Magneto-optical trapping using planar optics

• Published in: New journal of physics Vol. 23; no. 1; p. 13021
• Main Authors: McGehee, William R, Zhu, Wenqi, Barker, Daniel S, Westly, Daron, Yulaev, Alexander, Klimov, Nikolai, Agrawal, Amit, Eckel, Stephen, Aksyuk, Vladimir, McClelland, Jabez J
• Format: Journal Article
• Language: English
• Published: Bristol IOP Publishing 01.01.2021
• Subjects: Clocks; Cold atoms; Gaussian beams (optics); Gratings (spectra); Gravimeters; Gravimetry; Gyroscopes; Integrated circuits; Laser cooling; metasurfaces; Optical trapping; Optics; photonic integrated circuits; Physics; Quantum computing
• ISSN: 1367-2630; 1367-2630
• DOI: 10.1088/1367-2630/abdce3

Laser-cooled atoms are a key technology for many calibration-free measurement platforms—including clocks, gyroscopes, and gravimeters—and are a promising system for quantum networking and quantum computing.

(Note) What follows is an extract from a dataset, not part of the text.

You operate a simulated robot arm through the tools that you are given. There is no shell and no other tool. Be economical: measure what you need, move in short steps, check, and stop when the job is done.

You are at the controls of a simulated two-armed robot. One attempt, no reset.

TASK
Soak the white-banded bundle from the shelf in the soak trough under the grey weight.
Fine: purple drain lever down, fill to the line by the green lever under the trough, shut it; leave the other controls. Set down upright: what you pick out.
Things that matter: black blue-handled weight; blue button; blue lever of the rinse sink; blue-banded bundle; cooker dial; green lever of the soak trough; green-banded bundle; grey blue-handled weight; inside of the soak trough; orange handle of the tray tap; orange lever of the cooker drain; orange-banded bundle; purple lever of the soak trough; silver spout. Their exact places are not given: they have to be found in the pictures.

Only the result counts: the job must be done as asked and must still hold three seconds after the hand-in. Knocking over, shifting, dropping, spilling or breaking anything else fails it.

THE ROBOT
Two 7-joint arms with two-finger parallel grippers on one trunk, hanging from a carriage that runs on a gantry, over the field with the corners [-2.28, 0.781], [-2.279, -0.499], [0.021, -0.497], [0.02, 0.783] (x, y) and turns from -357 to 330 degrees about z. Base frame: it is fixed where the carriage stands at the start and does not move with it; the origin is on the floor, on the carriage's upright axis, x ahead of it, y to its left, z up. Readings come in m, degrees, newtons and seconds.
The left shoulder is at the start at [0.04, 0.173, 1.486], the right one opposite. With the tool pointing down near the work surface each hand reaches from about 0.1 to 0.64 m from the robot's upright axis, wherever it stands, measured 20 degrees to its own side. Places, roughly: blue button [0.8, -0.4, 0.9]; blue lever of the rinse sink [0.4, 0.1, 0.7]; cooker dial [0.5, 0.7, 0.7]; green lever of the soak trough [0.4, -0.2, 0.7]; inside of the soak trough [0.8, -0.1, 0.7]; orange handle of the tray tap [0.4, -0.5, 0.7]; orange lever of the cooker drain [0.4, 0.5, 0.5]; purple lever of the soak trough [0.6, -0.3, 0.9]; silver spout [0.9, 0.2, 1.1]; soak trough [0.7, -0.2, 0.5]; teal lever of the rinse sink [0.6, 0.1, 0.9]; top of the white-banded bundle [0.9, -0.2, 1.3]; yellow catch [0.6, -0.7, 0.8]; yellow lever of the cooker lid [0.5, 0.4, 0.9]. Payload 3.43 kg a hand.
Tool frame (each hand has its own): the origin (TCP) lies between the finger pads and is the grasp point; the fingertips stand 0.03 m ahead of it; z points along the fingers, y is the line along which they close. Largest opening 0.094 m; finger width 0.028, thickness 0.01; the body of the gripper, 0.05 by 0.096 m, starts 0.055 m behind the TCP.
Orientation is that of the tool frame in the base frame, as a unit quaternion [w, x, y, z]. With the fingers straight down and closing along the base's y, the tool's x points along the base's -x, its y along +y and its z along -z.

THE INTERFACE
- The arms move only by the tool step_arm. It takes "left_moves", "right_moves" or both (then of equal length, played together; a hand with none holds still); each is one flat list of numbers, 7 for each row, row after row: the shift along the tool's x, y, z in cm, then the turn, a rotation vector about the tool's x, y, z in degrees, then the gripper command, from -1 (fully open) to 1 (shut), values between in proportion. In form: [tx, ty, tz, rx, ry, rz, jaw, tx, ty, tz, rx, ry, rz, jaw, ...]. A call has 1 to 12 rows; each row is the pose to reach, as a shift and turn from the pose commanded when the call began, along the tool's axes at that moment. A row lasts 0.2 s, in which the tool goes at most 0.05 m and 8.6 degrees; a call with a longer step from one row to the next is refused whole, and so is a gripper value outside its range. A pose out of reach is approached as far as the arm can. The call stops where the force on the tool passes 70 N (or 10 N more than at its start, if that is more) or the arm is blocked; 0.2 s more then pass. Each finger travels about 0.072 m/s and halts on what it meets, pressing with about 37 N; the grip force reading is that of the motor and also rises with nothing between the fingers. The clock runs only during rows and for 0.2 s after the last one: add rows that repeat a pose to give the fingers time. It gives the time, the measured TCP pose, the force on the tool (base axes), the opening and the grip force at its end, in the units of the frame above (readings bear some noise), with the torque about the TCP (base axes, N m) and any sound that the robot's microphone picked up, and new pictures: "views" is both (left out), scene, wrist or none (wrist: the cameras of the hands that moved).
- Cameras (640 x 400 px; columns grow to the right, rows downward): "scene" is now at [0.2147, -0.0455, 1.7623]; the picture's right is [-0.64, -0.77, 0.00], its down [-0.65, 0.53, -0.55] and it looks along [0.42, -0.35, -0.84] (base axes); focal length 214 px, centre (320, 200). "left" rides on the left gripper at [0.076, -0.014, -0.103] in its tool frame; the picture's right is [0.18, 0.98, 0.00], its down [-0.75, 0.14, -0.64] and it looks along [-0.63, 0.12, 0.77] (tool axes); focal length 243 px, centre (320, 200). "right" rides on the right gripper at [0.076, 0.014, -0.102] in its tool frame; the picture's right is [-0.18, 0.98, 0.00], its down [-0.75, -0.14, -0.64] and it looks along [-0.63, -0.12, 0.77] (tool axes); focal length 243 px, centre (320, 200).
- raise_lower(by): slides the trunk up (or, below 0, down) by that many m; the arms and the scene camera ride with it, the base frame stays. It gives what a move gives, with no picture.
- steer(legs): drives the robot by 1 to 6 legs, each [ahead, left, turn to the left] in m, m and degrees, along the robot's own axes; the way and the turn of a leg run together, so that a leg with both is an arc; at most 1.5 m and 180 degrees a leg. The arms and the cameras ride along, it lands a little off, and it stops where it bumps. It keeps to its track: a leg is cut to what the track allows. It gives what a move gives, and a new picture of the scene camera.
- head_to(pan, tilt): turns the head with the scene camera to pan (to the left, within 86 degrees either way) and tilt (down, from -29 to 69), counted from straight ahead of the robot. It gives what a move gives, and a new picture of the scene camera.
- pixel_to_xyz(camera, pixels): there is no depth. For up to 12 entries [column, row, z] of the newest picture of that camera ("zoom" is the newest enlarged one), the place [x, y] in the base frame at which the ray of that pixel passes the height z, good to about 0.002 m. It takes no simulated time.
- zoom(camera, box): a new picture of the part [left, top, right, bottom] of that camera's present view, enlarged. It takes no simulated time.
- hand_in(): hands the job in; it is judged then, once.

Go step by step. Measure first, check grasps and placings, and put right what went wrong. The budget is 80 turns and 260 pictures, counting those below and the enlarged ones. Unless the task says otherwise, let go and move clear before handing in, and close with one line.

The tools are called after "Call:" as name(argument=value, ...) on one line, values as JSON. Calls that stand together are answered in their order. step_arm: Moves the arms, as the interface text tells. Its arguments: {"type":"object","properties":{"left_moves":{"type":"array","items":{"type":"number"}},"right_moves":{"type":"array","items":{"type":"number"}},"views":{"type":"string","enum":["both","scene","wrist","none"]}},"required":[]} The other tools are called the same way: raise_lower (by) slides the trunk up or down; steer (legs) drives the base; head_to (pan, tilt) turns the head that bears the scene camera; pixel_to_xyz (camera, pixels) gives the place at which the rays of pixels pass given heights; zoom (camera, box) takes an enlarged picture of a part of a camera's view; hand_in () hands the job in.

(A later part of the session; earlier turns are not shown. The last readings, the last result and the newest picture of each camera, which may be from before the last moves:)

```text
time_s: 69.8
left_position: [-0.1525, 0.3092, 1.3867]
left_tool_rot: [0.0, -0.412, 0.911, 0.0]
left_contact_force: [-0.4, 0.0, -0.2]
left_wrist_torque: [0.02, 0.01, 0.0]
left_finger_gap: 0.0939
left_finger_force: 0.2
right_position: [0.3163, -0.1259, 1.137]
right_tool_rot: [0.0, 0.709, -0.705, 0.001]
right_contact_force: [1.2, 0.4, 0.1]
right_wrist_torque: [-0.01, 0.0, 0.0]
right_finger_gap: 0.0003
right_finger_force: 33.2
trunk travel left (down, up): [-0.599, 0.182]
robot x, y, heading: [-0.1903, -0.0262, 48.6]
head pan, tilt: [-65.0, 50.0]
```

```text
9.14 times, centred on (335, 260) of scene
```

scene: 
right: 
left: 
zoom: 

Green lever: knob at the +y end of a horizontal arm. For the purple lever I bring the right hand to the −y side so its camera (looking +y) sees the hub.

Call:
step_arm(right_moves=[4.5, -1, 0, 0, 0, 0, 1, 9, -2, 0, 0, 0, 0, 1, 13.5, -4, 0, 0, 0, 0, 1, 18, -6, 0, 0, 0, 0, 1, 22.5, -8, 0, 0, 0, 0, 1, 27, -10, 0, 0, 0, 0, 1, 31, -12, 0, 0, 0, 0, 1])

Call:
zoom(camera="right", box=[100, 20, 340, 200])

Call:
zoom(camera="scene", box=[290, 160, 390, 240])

The optics and vacuum hardware required to prepare these gases are often bulky and not amenable to large-volume manufacturing, limiting the practical realization of devices benefiting from the properties of cold atoms. Planar, lithographically produced optics including photonic integrated circuits, optical metasurfaces (MSs), and gratings offer a pathway to develop chip-scale, manufacturable devices utilizing cold atoms. As a demonstration of this technology, we have realized laser cooling of atomic Rb in a grating-type magneto-optical trap (MOT) using planar optics for beam launching, beam shaping, and polarization control. Efficient use of available light is accomplished using MS-enabled beam shaping, and the performance of the planar optics MOT is competitive with Gaussian-beam illuminated grating MOTs.